The snap, crackle and pop of the marshes are sounds well known to residents of the South Carolina Lowcountry. But where do the sounds come from and what do they mean?
The answer to the first half of the question is simple. The sounds are made by snapping shrimp (not quite the same as the plump curls of succulence that line your shrimp cocktail: These are wee crustaceans, each as small as the tip of your little finger).
The second part of the question – what do the sounds mean – is a bit trickier. That’s where biologist Melissa Hughes, a specialist in animal communication, comes in.
“I never thought I’d go back to shrimp,” says Hughes, who wrote her Ph.D. dissertation on the subject and later moved on to studying birdsong. “But when I accepted a position at the College of Charleston in 2001, the temptation was too much to pass up. The marshes around here are chock-full of them.”
Hughes is fascinated by the signals animals use to convey information. After all, these signals directly impact their abilities to find food, avoid physical harm and achieve reproductive success.
“Animals have to make all kinds of decisions in social situations,” she says. “Should I fight you? Should I mate with you? Are you my offspring? Should I be protecting you?”
What she has found is that most of the time, animals are conveying reliable information. This begs the question of why animals are honest when they are competing for finite resources.

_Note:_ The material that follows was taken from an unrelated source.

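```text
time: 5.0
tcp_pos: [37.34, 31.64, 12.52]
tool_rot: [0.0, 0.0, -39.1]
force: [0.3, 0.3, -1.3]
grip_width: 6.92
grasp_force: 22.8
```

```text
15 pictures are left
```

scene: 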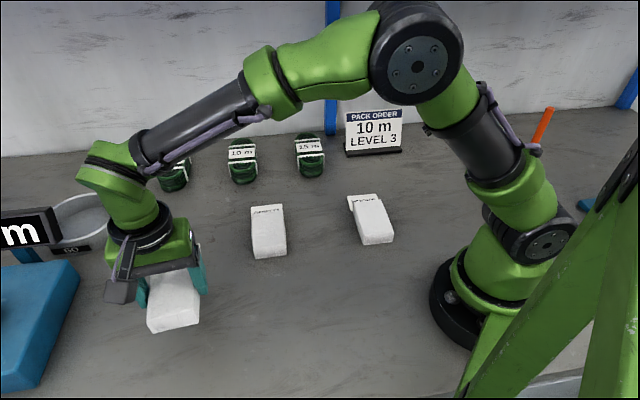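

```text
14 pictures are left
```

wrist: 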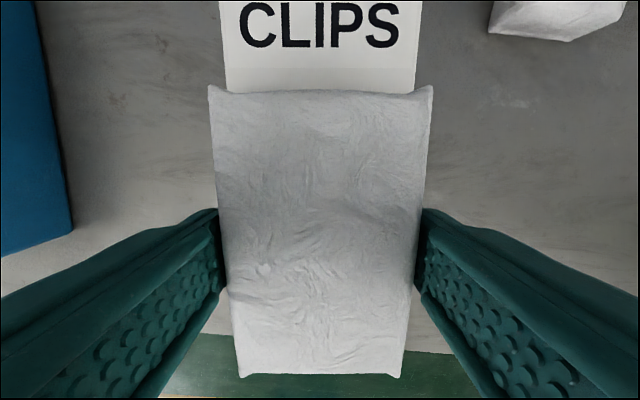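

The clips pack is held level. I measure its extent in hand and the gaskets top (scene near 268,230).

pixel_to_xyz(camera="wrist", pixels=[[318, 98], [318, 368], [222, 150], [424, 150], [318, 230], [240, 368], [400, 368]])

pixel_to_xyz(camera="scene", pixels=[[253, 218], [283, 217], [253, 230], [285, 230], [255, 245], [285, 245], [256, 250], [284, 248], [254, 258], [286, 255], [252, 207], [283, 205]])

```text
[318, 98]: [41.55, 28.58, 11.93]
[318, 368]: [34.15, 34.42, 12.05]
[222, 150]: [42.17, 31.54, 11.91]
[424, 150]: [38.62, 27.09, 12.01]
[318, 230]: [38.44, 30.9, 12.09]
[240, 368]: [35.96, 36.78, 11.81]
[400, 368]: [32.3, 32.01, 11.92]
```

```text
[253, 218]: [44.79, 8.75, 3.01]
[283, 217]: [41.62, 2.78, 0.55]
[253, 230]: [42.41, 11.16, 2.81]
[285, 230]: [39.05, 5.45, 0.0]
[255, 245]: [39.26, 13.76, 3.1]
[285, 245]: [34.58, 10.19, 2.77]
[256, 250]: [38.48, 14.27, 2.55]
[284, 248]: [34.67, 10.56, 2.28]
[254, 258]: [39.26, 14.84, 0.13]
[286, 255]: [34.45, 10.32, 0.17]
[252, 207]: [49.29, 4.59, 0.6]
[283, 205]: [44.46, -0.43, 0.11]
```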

“Honesty is often maintained by some kind of physical limit,” she notes. A much bigger claw makes a much bigger snap, for example, and that kind of information is useful in a fight-or-flight situation. “An animal that is dishonest – for example, if the signal does not convey truthful information about its physical size – might end up in a lot of trouble when a fight actually does occur.”
In other words, you have to be able to walk the walk if you’re going to talk the talk.
The questions that can be asked about honesty and deception, signaler and receiver, physical and chemical signals and the relationship between form and function are virtually endless. And Hughes has enlisted the help of two SURF (Summer Undergraduate Research with Faculty) grant students, Kathleen Hollowell and Rachel Vickery, to help answer them.
Hollowell, a senior marine biology major, will be expanding upon the research into honesty, deception and visual signals. Vickery, a biology major with an interest in medical school, is studying the ways in which snapping shrimp use their antennae to facilitate communication.
“There are social interactions in which they will fling out their antennae,” Hughes notes. “There are also times when they will not.” It’s no small thing to fling your antennae forward in the presence of a potentially hostile intruder wielding a big snapping claw, so the potential benefit of the action should outweigh the risk. She has found that the decision – to fling or not to fling – depends upon the sex of the shrimp and their individual statuses, as resident or intruder, in the burrow.
Time spent collecting shrimp in the field and staging interactions between them in the laboratory is just the beginning of the process. There’s data to be sorted through and decisions to be made about the what, the how and the why. Hughes uses game theory, an application of mathematics, to explore the interactions between signalers and receivers that she observes.
“The best outcome for each of them may be very different,” she notes. “So, again, why are animals honest? There seems to be a selective pressure on signalers to convey useful information.”
With snapping shrimp in particular, the process is made even more interesting by the fact that other shrimp likely do not experience the snap as sound but rather as something like a pressure wave. The snapping of the claw (both the size and the shape of the claw matter) forms a small bubble that collapses with a concussive pop, known as cavitation, and this is what the receiver perceives.
Though her current research has her knee-deep in the marsh, where her main subjects of interest happily burrow and snap the days away, Hughes still looks to the skies quite frequently. “I have a field site up in Pennsylvania, near Lake Erie, that I visit each year to study sparrows,” she says.
When asked why the subject of animal communication fascinates her, Hughes offers her own honest, straightforward answer: “I just think that it’s really cool.”
For Hughes, it’s all about better understanding the natural world. When she’s not in the classroom, the field or the lab, she can usually be found hiking or kayaking. This makes living in the Lowcountry another big plus for her.
“The ACE Basin and the Francis Marion National Forest are some of my favorite places,” she says. “I like to be outside whenever I can.”
In those peaceful moments of relaxation, while wandering in the woods or dipping an oar in the water, she listens quietly as nature tells its story.